TASKS AND EXERCISES ->
A – Locate "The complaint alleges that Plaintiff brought" and "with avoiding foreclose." in the extract provided, and write out these words with everything between them.
B – Resume the extract provided where it left off.

EXTRACT PROVIDED ->
---+---
Defendants request that the court take judicial notice of the deed of trust concerning the property at issue in this action and other records concerning the deed of trust and the property's title. "In deciding whether to dismiss a claim under Fed.R.Civ.P. 12(b)(6), a court may look beyond plaintiff's complaint to matters of public record." Shaw v. Hahn, 56 F.3d 1128, 1129 n. 1 (9th Cir. 1995). Thus, the court will take judicial notice of the documents provided by Defendants.

ALLEGED FACTS

This action concerns property located at 3522 E. Stewart Court, Visalia, in the County of Tulare, State of California.

The complaint alleges that on or about November 2006, Plaintiff approached Defendants in regards to refinancing the property at 3522 E. Stewart Court, Visalia. Defendants represented they could provide a fixed rate loan with low monthly payments based upon Plaintiff's income. Plaintiff agreed to refinance the property at 3522 E. Stewart Court, Visalia.

The complaint alleges that during the loan process, Defendant deceptively and fraudulently understated the Annual Percentage Rate (APR) by 3.185%, the finance charge and total payments by $279,617.69 and the payments schedule listed three payment changes instead of six payment changes. The complaint alleges that Plaintiff's income was falsified and the property value grossly overstated. The complaint alleges that on or about November 30, 2006, unaware of Defendants' deceptive and fraudulent actions, Plaintiff executed the loan.

The complaint alleges that on or about October 2008, in attempting to modify her loan, Plaintiff discovered that Defendants had under disclosed Plaintiff's APR and financed an amount in a blatant violation of the Federal Truth in Lending Act (TILA).

The complaint alleges that Plaintiff brought this discrepancy to Defendants' attention in an attempt to modify the loan instead of having to institute her right to rescission. The complaint alleges Defendants refused to modify the loan with more favorable terms. The complaint alleges Defendants have failed to provide Plaintiff with a good faith valuation regarding Plaintiff's options or offer a loan modification or workout plan in order to assist Plaintiff with avoiding foreclose.

The complaint alleges that Plaintiff is fully able and willing to tender performance of her obligations by tendering the reasonable value of the property by procuring a loan from another banking establishment for the reasonable value of the property at the time of rescission.
---+---
INFORMATION SHOWN ->
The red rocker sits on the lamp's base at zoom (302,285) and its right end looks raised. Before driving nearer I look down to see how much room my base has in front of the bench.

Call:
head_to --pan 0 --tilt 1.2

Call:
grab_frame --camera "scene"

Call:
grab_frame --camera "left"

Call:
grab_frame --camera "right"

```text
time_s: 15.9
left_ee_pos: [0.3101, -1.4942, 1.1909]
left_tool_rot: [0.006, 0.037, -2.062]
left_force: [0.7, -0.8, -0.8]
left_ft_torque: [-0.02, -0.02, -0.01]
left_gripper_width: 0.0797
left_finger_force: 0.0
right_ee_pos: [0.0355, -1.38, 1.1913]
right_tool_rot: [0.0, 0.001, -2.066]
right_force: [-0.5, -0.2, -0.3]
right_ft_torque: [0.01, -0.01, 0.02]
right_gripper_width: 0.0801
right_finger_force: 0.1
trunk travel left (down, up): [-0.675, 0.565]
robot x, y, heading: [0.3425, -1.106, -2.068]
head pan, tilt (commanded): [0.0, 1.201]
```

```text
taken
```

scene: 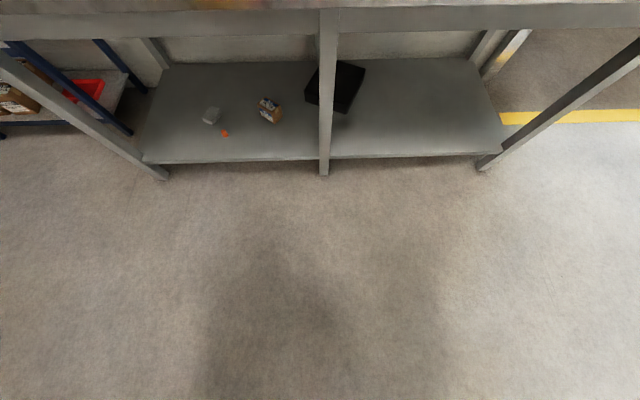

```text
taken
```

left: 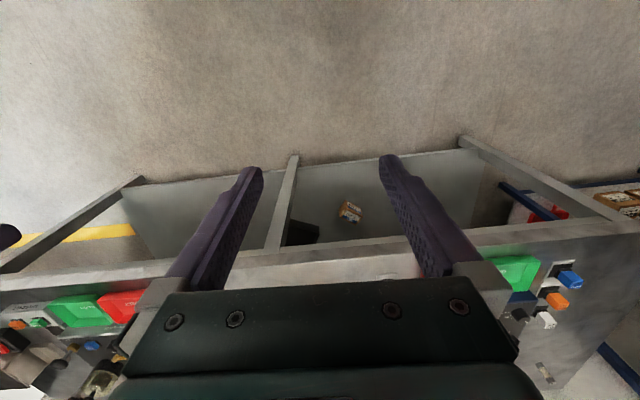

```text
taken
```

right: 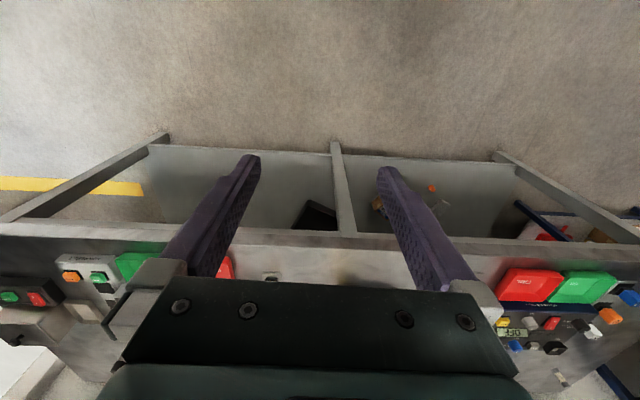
---+---
RESPONSES BY TASK ->
A –
The complaint alleges that Plaintiff brought this discrepancy to Defendants' attention in an attempt to modify the loan instead of having to institute her right to rescission. The complaint alleges Defendants refused to modify the loan with more favorable terms. The complaint alleges Defendants have failed to provide Plaintiff with a good faith valuation regarding Plaintiff's options or offer a loan modification or workout plan in order to assist Plaintiff with avoiding foreclose.

B –
DISCUSSION

I. VIOLATION OF 15 U.S.C. § 1601 -- TILA

Plaintiff contends that Defendants violated TILA by understating Plaintiff's APR and by understating Plaintiff's finance charges on the loan. Plaintiff contends that she now exercises her right to rescission pursuant to 15 U.S.C.§ 1635(b) due to Defendants' breach. Plaintiff also contends that she has been damaged by Defendants' wrongful actions and seeks costs and reasonable attorney's fees.

"The purpose of the TILA is to ensure that users of consumer credit are informed as to the terms on which credit is offered them." Jones v. E*Trade Mortg. Corp., 397 F.3d 810, 812 (9th Cir. 2005); see also 15 U.S.C. § 1601. "TILA was enacted in 1968 'to assure a meaningful disclosure of credit terms so that the consumer will be able to compare more readily the various credit terms available to him and avoid the uninformed use of credit." Yamamoto v. Bank of New York, 329 F.3d 1167, 1170 (9th Cir. 2003). The TILA requires creditors to "clearly and conspicuously disclose" borrowers' rights to rescind a home mortgage loan in accordance with regulations of the Federal Reserve Board. Jones, 397 F.3d at 812.

TILA "requires creditors to provide borrowers with clear and accurate disclosures of terms dealing with things like finance charges, annual percentage rates of interest, and the borrower's rights." Beach v. Ocwen Fed. Bank, 523 U.S. 410, 412 (1998). The failure to satisfy TILA's requirements subjects a lender to "statutory and actual damages [that are] traceable to a lender's failure to make the requisite disclosures." Id. (citing 15 U.S.C. §1640).

A. Rescission - Ability to Tender

Plaintiff alleges that she is entitled to rescission of her loan because Defendants failed to provide accurate material disclosures. Defendants contend this claim must be dismissed because Plaintiff has failed to allege her ability to tender the amount of the loan.

The purpose of rescission under TILA is to return both parties to the status quo. Yamamoto, 329 F.3d at 1172. Title 15 ...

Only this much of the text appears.